──────── Collected data
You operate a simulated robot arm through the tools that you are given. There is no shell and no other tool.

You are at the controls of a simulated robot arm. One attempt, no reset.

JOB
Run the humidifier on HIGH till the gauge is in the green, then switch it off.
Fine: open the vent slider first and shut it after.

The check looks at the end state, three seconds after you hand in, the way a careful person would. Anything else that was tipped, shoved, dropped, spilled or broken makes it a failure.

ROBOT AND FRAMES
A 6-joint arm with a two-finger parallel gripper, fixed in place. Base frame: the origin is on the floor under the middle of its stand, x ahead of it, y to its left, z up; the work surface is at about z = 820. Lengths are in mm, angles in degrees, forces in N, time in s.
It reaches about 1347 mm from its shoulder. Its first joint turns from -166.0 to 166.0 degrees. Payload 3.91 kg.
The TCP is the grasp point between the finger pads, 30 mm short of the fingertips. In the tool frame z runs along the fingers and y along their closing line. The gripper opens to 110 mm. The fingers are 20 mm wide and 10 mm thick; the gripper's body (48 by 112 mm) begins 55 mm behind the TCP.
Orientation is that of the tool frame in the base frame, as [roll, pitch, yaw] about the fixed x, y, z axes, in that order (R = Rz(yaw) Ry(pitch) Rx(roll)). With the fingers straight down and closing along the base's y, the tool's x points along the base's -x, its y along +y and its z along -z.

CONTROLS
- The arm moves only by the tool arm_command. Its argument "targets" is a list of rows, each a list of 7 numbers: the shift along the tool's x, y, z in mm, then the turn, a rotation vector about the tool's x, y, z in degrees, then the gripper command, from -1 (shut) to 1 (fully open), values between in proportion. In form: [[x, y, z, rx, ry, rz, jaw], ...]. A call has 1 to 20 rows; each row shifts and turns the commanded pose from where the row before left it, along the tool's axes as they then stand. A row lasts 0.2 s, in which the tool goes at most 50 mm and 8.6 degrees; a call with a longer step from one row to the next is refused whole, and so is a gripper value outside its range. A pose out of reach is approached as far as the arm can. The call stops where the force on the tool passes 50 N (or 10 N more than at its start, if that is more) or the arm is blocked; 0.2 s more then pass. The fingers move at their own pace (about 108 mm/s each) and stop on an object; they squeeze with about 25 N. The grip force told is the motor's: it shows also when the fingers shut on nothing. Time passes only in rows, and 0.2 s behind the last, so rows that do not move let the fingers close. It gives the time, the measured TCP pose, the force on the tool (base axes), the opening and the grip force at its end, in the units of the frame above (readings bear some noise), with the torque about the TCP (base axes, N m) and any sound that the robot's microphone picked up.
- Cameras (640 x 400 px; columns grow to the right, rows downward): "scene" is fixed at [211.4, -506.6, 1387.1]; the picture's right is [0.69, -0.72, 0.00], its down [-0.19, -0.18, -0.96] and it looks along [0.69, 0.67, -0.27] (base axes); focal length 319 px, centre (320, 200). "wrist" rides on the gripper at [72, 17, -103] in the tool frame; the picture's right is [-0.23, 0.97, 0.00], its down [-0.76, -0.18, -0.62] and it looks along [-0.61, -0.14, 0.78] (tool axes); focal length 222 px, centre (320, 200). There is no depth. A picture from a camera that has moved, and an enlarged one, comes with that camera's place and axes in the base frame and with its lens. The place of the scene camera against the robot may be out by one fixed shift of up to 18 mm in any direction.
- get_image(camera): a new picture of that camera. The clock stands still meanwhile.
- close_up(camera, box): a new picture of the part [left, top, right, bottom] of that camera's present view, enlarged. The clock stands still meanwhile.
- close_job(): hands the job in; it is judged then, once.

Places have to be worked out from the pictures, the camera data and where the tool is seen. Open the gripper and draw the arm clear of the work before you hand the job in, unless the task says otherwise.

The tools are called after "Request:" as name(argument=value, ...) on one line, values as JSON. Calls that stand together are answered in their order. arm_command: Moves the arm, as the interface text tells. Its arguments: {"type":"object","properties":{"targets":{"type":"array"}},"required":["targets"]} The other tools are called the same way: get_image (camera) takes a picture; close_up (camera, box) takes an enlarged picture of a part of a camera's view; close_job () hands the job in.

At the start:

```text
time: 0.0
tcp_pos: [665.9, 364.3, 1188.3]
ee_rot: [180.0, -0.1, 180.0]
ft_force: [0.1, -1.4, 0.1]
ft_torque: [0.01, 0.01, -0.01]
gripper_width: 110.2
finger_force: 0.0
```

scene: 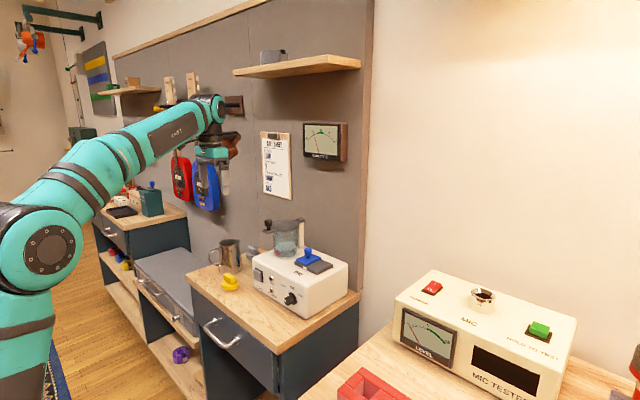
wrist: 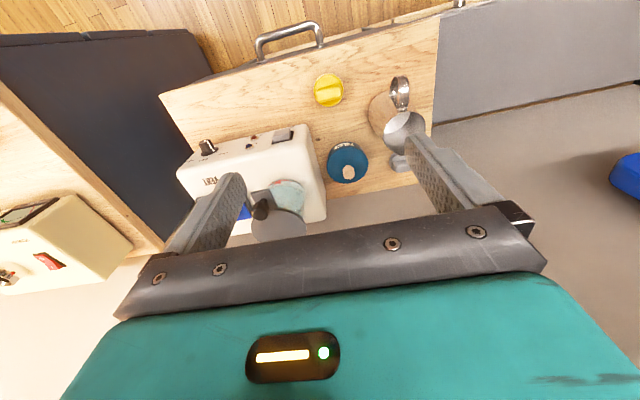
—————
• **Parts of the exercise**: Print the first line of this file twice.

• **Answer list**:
────────────────
──────── Supplied passage
The various individual letters of the seven major alphabets were die cut and then the individual steel letters were welded together to create the human form. The selection of each letter was somewhat random with no words spelled out by the use of the letters. The letters form a decorative aesthetic element, but also suggest meanings expressed in the work. We weighs 2,700 kg (5,950 lb.) and was transported in 5 segments and assembled on-site. The dimension of the piece is 360 cm (11.8 ft.) x 340 cm (11.2 ft) x 500 cm (16.4 ft.).

 

What ideas are being explored in this work?

Words, in the form of letters, literary quotes, names or pieces of text play an important role in much of Plensa’s work. He is known for his monumental figurative sculptures that incorporate letters to form the human body. In an earlier work titled Nomad, only English letters were used to create the human form.
────────────────
• **Parts of the exercise**:
1 – Copy the part of the supplied passage from the words "The various individual" through the words "in this work?".
2 – How does the supplied passage go on? Write the next part.

• **Answer list**:
1 –
The various individual letters of the seven major alphabets were die cut and then the individual steel letters were welded together to create the human form. The selection of each letter was somewhat random with no words spelled out by the use of the letters. The letters form a decorative aesthetic element, but also suggest meanings expressed in the work. We weighs 2,700 kg (5,950 lb.) and was transported in 5 segments and assembled on-site. The dimension of the piece is 360 cm (11.8 ft.) x 340 cm (11.2 ft) x 500 cm (16.4 ft.).

 

What ideas are being explored in this work?

2 –
With no cultural-based physical qualities or clothing, the larger-than life human form  is made up of characters from eight major alphabets, Latin, Greek, Russian Cyrillic, Hebrew, Hindi, Japanese, Arabic and Chinese. In WE, 2008, Plensa celebrates the linguistic diversity of the human family by putting multiple alphabets together on a single human form. The form is “everyman & woman” who all share the experience of language - . Characters make up the outline of the androgynous body – neither a female nor a male is clearly discernable.


The negative spaces within, and between the letters give the sculpture a lace-like or filigree quality. Plensa says: “I loved the physical aspect of text. I remember leafing through books and being puzzled that while I was looking at one page, the previous page had already disappeared although it had just become part of me. I dreamed about transforming letters into something physical. In my works, words and letters are lent weight and volume.” In this piece the letters float and the open space is the empty interior of the sculpture – an interior that can be entered.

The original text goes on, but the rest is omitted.